Venise, où vécurent et brillèrent les poètes Calmo et Baffo, Gritti et Lamberti, Goldoni et Gozzi ; Venise, le foyer le plus littéraire de la commedia dell’arte, revendique comme sien le type le plus fécond en incidens comiques, le type de la dupe par excellence, Pantalon. Pantalon est l’anneau du milieu de cette longue chaîne de Gérontes qui commence au Pappus des Atellanes, se continue par le Philocléon d’Aristophane, le Déménète de Plaute et se termine par les Pasquale, Cassandre, Pandolphe, Orgon, Gorgibus, Harpagon, Sganarelle. La destinée de ce vieillard asthmatique, ladre, crédule et libertin, est d’être incessamment raillé, incessamment trompé. Ses filles sont coquettes, ses fils le volent, ses valets le dupent, les soubrettes le bernent. Est-il né à Bisceglia : les Napolitains, que son patois réjouit fort, lui font porter une perruque rousse ornée d’une queue en salsifis et l’appellent Cucuzziello (cornichon). On connaît le Cassandre français avec sa trogne rubiconde barbouillée de tabac et ses petits yeux enfoncés dans de gros sourcils. Voici comment l’un de ces vieillards insensés traduit parfois son naïf patriotisme. Regardant avec Arlequin des vaisseaux qui entrent dans le port : « Que disent les gens qui montent celui-ci ? demande-t-il. — Ils disent : Yes, yes. — Ce sont des amis. Et cet autre ? — Ils disent : Oui, oui. — Ce sont aussi des amis. Et ce troisième ? — Ceux-là disent : la, ia, — la ! ia ! Ce sont des porcs ! » — Le favori du public romain est aujourd’hui Cassandrino, petit vieillard élégant et propret, aimable et fin, avec le cœur crédule des vieux garçons. Se marie-t-il à quelque Babet, le titre qu’il prend alors à Sganarelle n’a plus rien d’imaginaire.

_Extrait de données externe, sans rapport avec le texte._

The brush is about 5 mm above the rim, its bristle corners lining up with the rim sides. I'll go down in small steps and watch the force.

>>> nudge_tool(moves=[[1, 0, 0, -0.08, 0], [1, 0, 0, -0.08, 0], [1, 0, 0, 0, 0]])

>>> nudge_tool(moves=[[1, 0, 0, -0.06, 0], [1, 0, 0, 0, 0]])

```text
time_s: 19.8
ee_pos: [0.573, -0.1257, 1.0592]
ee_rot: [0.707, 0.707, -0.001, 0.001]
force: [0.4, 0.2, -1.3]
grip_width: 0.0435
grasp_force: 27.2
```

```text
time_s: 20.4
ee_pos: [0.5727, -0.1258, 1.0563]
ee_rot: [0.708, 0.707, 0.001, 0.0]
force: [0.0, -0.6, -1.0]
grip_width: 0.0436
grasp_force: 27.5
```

Mais quels sont ces gens qui viennent de Naples et s’avancent « d’un pas mustaphique, c’est-à-dire cheminant superbement les mains sur les costés, comme pots à anses, dédaignant moustachiquement tout ce qu’ils rencontrent[5] ? » À ce pourpoint rouge et jaune, à ce manteau barbelé, à ce chapeau de feutre roux surmonté d’une plume de coq rouge, à ce nez d’aigle, à cette rapière, à ces vastes bottes enfin, reconnaissez Spavento, Matamores et Fracasse, braves à trois poils, qui reçurent dans un endroit où il faisait fort chaud cette furieuse blessure vous savez où. Ils ont pour aïeul le général Bombomachides, petit-fils de Neptune. Ils mangent quelquefois comme Gargantua et sont plus souvent rossés comme Pierrot ; mais ils sont magnanimes et pratiquent volontiers l’oubli des injures. « Ils m’ont bien battu, mais je leur en ai dit ! » Ils finissent ordinairement par prendre du service sur les galères du roi. Falstaff est leur cousin, et Marco-Pepe, de Rome, qui embourse dix-neuf coups de nerf de bœuf sur vingt, marche dignement sur leurs traces. Les Romains prétendent seulement que Marco-Pepe est un Napolitain naturalisé.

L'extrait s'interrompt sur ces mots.